*INSTRUCTIONS TO FOLLOW*:
Answer with nothing but a number: how many lines include the word "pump"?

Robot session logs:
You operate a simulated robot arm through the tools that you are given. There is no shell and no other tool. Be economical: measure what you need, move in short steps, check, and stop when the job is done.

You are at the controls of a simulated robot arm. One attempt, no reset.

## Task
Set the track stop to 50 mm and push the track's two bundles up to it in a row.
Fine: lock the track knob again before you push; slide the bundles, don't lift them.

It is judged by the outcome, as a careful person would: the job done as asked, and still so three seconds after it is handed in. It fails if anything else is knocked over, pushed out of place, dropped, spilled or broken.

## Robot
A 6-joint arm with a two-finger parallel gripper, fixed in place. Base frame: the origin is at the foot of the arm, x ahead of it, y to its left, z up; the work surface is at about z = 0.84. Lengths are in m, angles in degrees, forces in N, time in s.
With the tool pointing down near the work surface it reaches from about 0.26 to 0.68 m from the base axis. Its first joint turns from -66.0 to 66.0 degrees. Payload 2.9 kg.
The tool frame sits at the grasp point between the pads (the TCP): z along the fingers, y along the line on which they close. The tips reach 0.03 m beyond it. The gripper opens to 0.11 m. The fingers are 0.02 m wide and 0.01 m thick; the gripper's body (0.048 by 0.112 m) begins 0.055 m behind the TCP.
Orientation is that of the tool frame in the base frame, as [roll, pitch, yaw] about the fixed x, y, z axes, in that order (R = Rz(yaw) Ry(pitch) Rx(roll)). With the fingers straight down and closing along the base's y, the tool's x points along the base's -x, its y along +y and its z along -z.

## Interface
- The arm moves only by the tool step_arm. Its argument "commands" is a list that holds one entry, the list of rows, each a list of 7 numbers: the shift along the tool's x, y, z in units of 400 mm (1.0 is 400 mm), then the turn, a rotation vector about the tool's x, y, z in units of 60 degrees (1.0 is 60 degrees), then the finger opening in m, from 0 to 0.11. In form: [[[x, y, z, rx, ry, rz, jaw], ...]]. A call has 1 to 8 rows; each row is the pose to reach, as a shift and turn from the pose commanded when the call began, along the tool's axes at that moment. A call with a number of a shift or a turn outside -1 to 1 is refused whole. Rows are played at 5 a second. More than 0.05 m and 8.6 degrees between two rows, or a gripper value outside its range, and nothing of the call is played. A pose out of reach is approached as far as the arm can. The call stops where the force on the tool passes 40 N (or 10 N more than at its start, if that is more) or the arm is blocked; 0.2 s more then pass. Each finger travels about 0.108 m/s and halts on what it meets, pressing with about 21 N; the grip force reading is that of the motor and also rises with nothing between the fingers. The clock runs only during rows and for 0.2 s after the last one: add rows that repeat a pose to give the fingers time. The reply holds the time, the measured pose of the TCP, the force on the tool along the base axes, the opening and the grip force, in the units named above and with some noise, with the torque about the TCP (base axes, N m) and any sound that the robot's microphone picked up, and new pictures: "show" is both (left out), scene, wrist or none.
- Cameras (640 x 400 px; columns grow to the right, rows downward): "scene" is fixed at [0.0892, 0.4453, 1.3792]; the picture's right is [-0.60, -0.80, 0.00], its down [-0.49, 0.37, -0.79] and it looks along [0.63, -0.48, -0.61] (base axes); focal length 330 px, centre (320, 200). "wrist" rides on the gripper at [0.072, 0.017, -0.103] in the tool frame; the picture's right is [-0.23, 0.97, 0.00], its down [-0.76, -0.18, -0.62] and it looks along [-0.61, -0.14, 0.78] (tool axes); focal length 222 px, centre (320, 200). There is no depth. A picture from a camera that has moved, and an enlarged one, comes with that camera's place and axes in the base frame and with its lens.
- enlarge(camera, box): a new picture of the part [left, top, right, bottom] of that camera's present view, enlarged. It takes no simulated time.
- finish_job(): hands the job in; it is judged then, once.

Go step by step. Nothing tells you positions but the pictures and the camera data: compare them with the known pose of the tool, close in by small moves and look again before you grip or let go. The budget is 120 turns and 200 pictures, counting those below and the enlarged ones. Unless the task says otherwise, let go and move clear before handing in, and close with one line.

* * *

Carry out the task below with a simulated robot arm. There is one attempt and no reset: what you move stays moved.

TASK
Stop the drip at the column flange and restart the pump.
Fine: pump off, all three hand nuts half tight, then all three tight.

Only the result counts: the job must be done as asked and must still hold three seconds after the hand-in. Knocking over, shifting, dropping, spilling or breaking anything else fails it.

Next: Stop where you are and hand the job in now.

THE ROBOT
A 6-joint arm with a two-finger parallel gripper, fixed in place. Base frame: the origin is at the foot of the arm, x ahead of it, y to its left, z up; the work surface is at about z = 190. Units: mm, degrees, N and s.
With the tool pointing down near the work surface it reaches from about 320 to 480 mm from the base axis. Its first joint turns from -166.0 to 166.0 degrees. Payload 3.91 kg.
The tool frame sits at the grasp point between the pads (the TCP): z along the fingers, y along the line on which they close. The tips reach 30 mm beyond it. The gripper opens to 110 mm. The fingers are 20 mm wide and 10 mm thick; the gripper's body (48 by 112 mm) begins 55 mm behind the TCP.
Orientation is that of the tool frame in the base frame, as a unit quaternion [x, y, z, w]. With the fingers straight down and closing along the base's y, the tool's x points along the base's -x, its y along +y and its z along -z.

*TASK RESPONSE*:
2